Mais ne tirons pas sur l’ambulance ; le candidat n’a pas que des défauts : il a la tête de l’emploi. Dans le duché de l’Orléanais, son physique bourbonien lui donne cette allure qui impressionne le bon peuple, toujours prompt à se courber devant les têtes couronnées, fussent-elles bien vides. On se prosterne devant sa majesté, on l’honore, on le distingue. Il porte haut le chapeau de marinier, lui qui a tout juste su mener sa barque. On le suppose bonne poire à observer son allure Louis-Philipparde : ce qui inspire confiance et respect.
Notre homme a aussi quelques responsabilités qu’il s’est vu confier comme on offre une friandise à un gamin, pour avoir la paix et faire plaisir. Le hasard a fait que le strapontin a pris de l’importance, qu’il l’a placé à un niveau qui n’était pas envisagé par ceux-là mêmes qui lui avaient conseillé cette formidable et si commode voie de garage. Le candidat en profite ; il use de cette exposition pour se montrer : la seule chose qu’il soit en mesure de faire sans commettre de bourdes, d’ailleurs.

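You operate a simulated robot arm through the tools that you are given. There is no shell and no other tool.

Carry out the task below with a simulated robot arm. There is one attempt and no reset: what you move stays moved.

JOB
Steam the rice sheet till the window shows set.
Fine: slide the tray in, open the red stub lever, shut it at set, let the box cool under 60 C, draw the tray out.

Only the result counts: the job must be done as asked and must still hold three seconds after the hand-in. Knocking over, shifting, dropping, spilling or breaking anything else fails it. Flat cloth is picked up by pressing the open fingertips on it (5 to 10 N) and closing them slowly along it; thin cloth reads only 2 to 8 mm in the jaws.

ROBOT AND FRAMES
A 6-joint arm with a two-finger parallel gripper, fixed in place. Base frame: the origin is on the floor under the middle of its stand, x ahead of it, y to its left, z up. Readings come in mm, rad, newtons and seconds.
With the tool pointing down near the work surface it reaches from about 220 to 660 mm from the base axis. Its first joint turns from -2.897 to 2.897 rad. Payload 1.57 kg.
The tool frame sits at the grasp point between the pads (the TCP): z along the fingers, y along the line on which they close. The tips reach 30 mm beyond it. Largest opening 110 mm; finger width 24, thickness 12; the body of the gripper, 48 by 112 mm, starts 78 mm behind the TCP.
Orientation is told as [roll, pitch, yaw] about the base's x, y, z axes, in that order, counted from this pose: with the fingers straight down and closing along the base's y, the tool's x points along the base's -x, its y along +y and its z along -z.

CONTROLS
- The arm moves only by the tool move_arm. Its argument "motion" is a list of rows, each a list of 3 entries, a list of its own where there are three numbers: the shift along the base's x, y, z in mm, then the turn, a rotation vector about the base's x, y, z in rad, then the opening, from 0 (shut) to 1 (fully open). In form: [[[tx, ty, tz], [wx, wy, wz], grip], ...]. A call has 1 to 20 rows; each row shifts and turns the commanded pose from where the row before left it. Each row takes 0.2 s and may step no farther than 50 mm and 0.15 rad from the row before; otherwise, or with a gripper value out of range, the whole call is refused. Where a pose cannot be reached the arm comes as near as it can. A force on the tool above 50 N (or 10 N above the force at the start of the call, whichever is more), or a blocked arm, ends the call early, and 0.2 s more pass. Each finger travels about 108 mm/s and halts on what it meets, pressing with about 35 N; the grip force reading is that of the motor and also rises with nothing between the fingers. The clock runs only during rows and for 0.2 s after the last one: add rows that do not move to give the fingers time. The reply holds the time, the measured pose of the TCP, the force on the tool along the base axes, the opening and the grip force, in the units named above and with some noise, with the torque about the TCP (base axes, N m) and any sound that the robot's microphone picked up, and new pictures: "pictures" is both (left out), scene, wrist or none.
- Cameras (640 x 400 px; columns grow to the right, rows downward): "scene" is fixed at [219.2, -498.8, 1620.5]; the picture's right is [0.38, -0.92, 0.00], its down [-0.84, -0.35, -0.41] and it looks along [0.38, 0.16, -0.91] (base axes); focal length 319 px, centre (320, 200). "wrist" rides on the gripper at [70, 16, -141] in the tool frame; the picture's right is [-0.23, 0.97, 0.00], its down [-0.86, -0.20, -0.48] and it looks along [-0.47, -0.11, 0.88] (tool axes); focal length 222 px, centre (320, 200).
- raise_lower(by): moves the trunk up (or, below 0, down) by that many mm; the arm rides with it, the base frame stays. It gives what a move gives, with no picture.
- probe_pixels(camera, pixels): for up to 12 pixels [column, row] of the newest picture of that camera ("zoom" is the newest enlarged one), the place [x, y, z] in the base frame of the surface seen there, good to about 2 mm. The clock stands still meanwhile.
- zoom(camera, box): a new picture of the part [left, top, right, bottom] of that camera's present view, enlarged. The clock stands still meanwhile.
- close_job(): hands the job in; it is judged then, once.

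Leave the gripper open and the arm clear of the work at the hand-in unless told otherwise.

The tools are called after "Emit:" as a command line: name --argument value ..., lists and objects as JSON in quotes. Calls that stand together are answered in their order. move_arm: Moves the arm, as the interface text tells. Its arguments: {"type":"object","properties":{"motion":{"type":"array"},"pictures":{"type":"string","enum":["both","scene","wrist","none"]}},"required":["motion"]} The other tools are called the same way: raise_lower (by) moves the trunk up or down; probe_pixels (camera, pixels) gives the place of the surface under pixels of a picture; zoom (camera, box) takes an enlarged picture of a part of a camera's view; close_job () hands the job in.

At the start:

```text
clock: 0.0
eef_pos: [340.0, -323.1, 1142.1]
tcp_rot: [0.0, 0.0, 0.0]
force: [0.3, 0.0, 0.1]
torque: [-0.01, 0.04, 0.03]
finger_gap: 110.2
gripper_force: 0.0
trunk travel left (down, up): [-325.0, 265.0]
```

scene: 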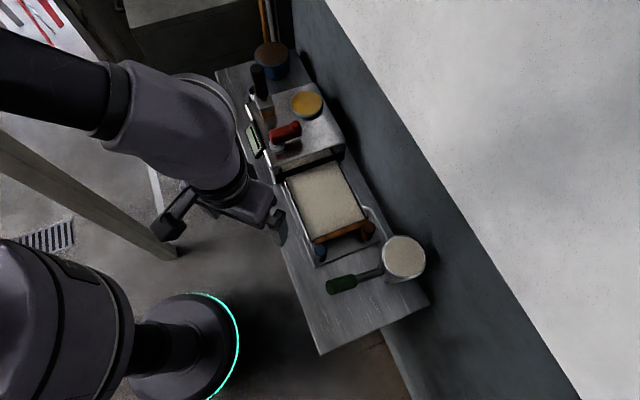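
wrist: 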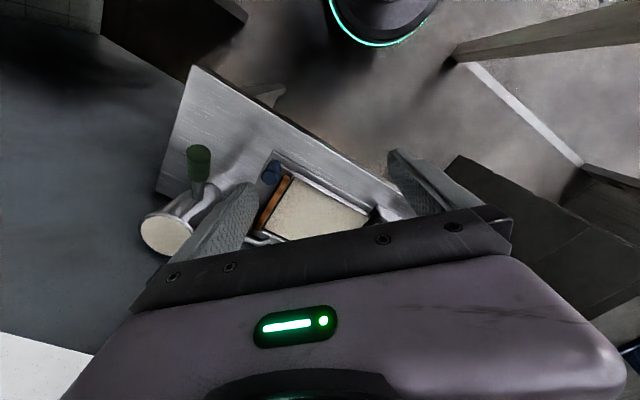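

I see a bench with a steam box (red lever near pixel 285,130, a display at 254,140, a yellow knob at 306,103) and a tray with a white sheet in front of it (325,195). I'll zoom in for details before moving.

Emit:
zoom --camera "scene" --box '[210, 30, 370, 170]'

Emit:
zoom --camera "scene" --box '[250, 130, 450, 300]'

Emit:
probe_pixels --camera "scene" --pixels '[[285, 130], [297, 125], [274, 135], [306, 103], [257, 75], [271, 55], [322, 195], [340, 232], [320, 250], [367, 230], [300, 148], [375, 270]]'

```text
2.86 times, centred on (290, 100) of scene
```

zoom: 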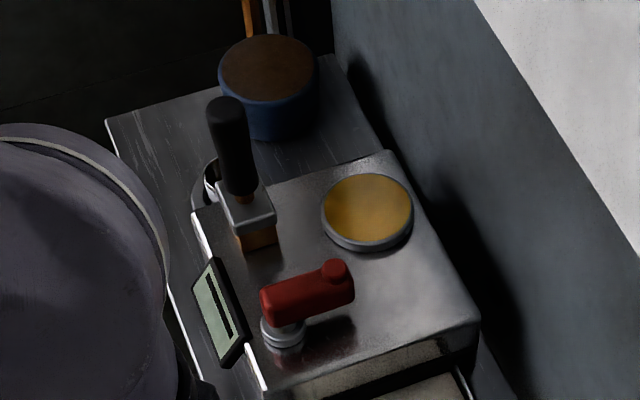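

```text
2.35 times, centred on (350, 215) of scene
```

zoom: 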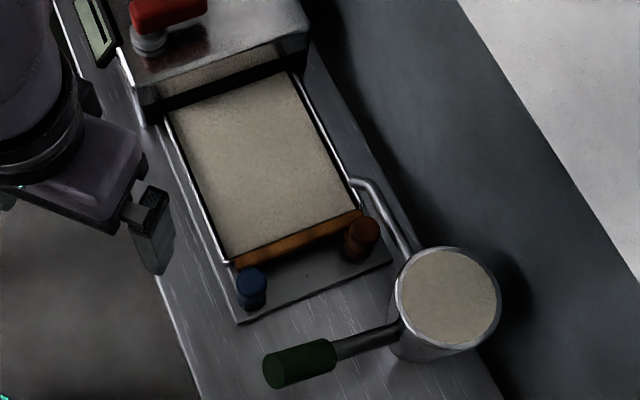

Il fait comme tous les camarades, il confond les postes et les budgets pour financer le début de sa prochaine campagne. Ça ne mange pas de pain et, au pays des margoulins, qui viendrait le lui reprocher ? Le candidat s’affiche, bien aidé en cela par une presse locale si déférente pour ceux qui sont assurés de gagner ! Le candidat peut dormir sur ses deux oreilles : il va passer les doigts dans le nez …
Voilà donc cette République qu’on nous vend comme exemplaire ! La démocratie n’est qu’une farce lorsque de telles lumières viendront certainement éclairer les prochains débats à l’assemblée. Le candidat sera un élu de base, un gentil godillot toujours d’accord avec les chefs, ne venant jamais poser la question qui dérange ni même s’opposer à un vote en son âme et conscience. L’âme, je ne peux la lui contester : il est fidèle à la tradition comme il se doit dans son petit monde hypocrite, mais la conscience, je doute que ce mot ait le même sens pour lui que pour moi.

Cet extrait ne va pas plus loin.